What needs to be done
Repeat the listing that follows, character for character, minus the pictures. Return a JSON list in which every string is one line; blank lines are skipped.

────────────────────────────────────────

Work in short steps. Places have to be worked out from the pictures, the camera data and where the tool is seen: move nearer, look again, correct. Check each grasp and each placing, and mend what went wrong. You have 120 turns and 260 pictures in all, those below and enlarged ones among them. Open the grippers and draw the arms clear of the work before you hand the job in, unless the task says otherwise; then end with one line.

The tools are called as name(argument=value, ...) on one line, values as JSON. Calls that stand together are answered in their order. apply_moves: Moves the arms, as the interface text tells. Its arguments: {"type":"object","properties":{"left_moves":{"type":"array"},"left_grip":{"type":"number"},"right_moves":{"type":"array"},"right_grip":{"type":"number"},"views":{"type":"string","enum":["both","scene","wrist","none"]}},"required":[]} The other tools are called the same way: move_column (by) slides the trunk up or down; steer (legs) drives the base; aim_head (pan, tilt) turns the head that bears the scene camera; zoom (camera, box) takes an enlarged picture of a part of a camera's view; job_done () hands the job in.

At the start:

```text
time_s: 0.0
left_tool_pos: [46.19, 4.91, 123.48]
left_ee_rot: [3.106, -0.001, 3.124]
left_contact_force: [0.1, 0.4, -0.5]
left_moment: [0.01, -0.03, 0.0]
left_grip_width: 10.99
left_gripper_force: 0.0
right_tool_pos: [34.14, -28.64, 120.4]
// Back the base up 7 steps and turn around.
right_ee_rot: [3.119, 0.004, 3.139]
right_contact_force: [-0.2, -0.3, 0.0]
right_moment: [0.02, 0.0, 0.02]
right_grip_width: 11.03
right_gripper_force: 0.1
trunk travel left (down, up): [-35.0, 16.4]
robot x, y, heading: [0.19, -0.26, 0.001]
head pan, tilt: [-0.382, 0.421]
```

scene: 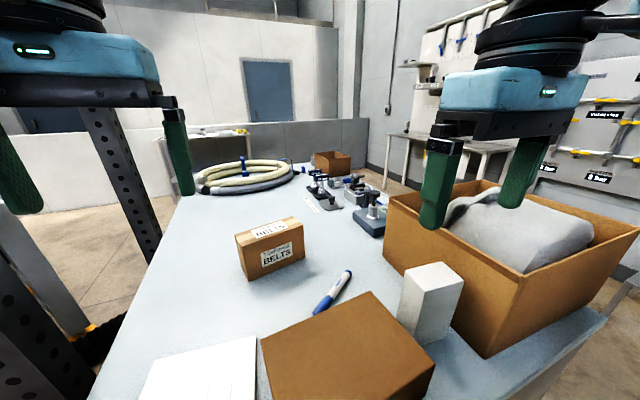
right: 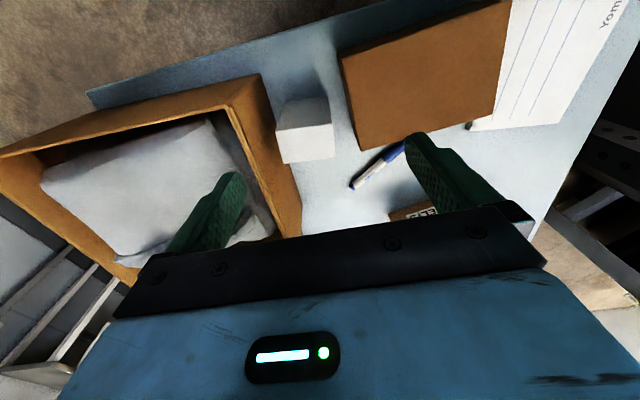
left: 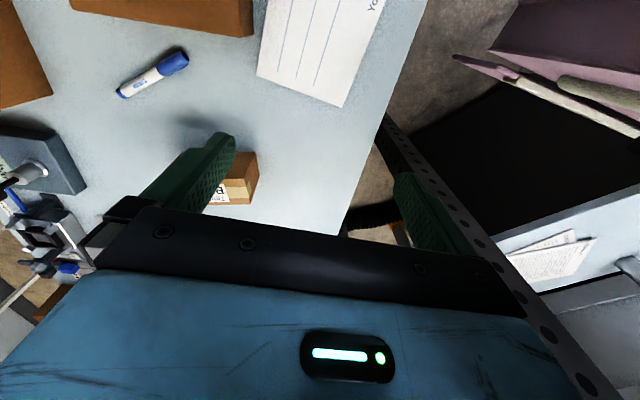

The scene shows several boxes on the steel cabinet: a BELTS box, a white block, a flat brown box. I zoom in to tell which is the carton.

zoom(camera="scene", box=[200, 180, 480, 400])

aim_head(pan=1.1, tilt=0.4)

────────────────────────────────────────

Task solution
[
  "Work in short steps. Places have to be worked out from the pictures, the camera data and where the tool is seen: move nearer, look again, correct. Check each grasp and each placing, and mend what went wrong. You have 120 turns and 260 pictures in all, those below and enlarged ones among them. Open the grippers and draw the arms clear of the work before you hand the job in, unless the task says otherwise; then end with one line.",
  "The tools are called as name(argument=value, ...) on one line, values as JSON. Calls that stand together are answered in their order. apply_moves: Moves the arms, as the interface text tells. Its arguments: {\"type\":\"object\",\"properties\":{\"left_moves\":{\"type\":\"array\"},\"left_grip\":{\"type\":\"number\"},\"right_moves\":{\"type\":\"array\"},\"right_grip\":{\"type\":\"number\"},\"views\":{\"type\":\"string\",\"enum\":[\"both\",\"scene\",\"wrist\",\"none\"]}},\"required\":[]} The other tools are called the same way: move_column (by) slides the trunk up or down; steer (legs) drives the base; aim_head (pan, tilt) turns the head that bears the scene camera; zoom (camera, box) takes an enlarged picture of a part of a camera's view; job_done () hands the job in.",
  "At the start:",
  "```text",
  "time_s: 0.0",
  "left_tool_pos: [46.19, 4.91, 123.48]",
  "left_ee_rot: [3.106, -0.001, 3.124]",
  "left_contact_force: [0.1, 0.4, -0.5]",
  "left_moment: [0.01, -0.03, 0.0]",
  "left_grip_width: 10.99",
  "left_gripper_force: 0.0",
  "right_tool_pos: [34.14, -28.64, 120.4]",
  "// Back the base up 7 steps and turn around.",
  "right_ee_rot: [3.119, 0.004, 3.139]",
  "right_contact_force: [-0.2, -0.3, 0.0]",
  "right_moment: [0.02, 0.0, 0.02]",
  "right_grip_width: 11.03",
  "right_gripper_force: 0.1",
  "trunk travel left (down, up): [-35.0, 16.4]",
  "robot x, y, heading: [0.19, -0.26, 0.001]",
  "head pan, tilt: [-0.382, 0.421]",
  "```",
  "scene: ",
  "right: ",
  "left: ",
  "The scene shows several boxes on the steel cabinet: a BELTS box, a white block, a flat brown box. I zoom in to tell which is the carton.",
  "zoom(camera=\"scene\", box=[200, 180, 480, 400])",
  "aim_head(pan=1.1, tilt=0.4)"
]